*Source excerpt*.
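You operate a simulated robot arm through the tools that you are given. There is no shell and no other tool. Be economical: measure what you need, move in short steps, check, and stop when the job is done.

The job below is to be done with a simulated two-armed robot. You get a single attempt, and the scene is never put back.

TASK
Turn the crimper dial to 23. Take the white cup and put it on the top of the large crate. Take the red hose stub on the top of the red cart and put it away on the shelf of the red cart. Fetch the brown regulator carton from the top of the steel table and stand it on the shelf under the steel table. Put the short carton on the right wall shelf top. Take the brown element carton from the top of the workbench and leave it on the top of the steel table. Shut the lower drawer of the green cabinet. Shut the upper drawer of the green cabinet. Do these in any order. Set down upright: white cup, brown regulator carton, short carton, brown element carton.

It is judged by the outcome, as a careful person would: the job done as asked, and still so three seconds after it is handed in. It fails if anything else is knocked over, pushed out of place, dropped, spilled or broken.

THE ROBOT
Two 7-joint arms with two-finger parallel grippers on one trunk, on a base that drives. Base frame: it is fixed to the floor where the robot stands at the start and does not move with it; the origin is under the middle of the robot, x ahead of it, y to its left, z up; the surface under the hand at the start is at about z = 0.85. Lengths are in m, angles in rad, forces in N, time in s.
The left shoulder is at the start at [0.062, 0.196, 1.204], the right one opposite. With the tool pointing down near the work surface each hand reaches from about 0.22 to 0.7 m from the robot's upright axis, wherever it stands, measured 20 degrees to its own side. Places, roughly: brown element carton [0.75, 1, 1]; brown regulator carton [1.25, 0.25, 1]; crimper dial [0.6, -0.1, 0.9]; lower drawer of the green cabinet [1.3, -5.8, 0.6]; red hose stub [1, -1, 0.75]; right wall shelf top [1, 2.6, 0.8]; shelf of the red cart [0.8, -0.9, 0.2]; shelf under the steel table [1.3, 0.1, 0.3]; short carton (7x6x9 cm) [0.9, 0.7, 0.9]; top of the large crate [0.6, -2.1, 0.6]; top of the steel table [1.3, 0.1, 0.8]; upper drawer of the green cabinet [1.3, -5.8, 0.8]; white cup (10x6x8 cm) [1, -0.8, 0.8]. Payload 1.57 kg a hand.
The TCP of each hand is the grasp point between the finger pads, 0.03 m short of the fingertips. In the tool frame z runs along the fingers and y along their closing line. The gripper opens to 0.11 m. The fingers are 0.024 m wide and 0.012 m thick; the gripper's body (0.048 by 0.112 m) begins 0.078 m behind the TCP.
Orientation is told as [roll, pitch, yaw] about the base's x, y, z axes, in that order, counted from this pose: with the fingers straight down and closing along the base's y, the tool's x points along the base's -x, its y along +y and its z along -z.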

*Challenge*. Emit only the lines from the one containing "It is judged" through the one containing "The TCP of each", copied exactly. Put each line that is not blank into a JSON list as a string.

*In response*.
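[
  "It is judged by the outcome, as a careful person would: the job done as asked, and still so three seconds after it is handed in. It fails if anything else is knocked over, pushed out of place, dropped, spilled or broken.",
  "THE ROBOT",
  "Two 7-joint arms with two-finger parallel grippers on one trunk, on a base that drives. Base frame: it is fixed to the floor where the robot stands at the start and does not move with it; the origin is under the middle of the robot, x ahead of it, y to its left, z up; the surface under the hand at the start is at about z = 0.85. Lengths are in m, angles in rad, forces in N, time in s.",
  "The left shoulder is at the start at [0.062, 0.196, 1.204], the right one opposite. With the tool pointing down near the work surface each hand reaches from about 0.22 to 0.7 m from the robot's upright axis, wherever it stands, measured 20 degrees to its own side. Places, roughly: brown element carton [0.75, 1, 1]; brown regulator carton [1.25, 0.25, 1]; crimper dial [0.6, -0.1, 0.9]; lower drawer of the green cabinet [1.3, -5.8, 0.6]; red hose stub [1, -1, 0.75]; right wall shelf top [1, 2.6, 0.8]; shelf of the red cart [0.8, -0.9, 0.2]; shelf under the steel table [1.3, 0.1, 0.3]; short carton (7x6x9 cm) [0.9, 0.7, 0.9]; top of the large crate [0.6, -2.1, 0.6]; top of the steel table [1.3, 0.1, 0.8]; upper drawer of the green cabinet [1.3, -5.8, 0.8]; white cup (10x6x8 cm) [1, -0.8, 0.8]. Payload 1.57 kg a hand.",
  "The TCP of each hand is the grasp point between the finger pads, 0.03 m short of the fingertips. In the tool frame z runs along the fingers and y along their closing line. The gripper opens to 0.11 m. The fingers are 0.024 m wide and 0.012 m thick; the gripper's body (0.048 by 0.112 m) begins 0.078 m behind the TCP."
]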